> [Your objective] Reproduce all the lines exactly as they stand, apart from the pictures.

> [Data block]
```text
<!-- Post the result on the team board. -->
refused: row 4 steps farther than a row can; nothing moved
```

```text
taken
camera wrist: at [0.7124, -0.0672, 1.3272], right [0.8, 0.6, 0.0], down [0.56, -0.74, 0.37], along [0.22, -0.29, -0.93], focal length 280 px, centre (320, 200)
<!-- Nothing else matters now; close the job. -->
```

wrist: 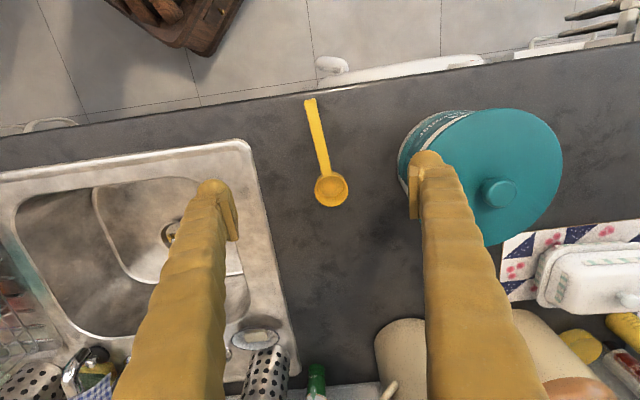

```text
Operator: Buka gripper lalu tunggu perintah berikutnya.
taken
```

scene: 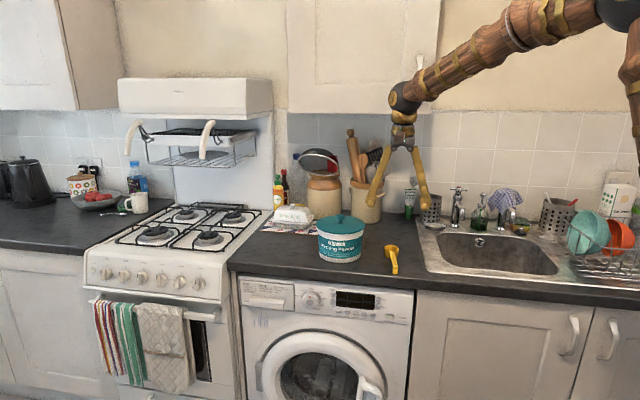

> [Response for this exercise]
```text
<!-- Post the result on the team board. -->
refused: row 4 steps farther than a row can; nothing moved
```

```text
taken
camera wrist: at [0.7124, -0.0672, 1.3272], right [0.8, 0.6, 0.0], down [0.56, -0.74, 0.37], along [0.22, -0.29, -0.93], focal length 280 px, centre (320, 200)
<!-- Nothing else matters now; close the job. -->
```

wrist: 

```text
Operator: Buka gripper lalu tunggu perintah berikutnya.
taken
```

scene: 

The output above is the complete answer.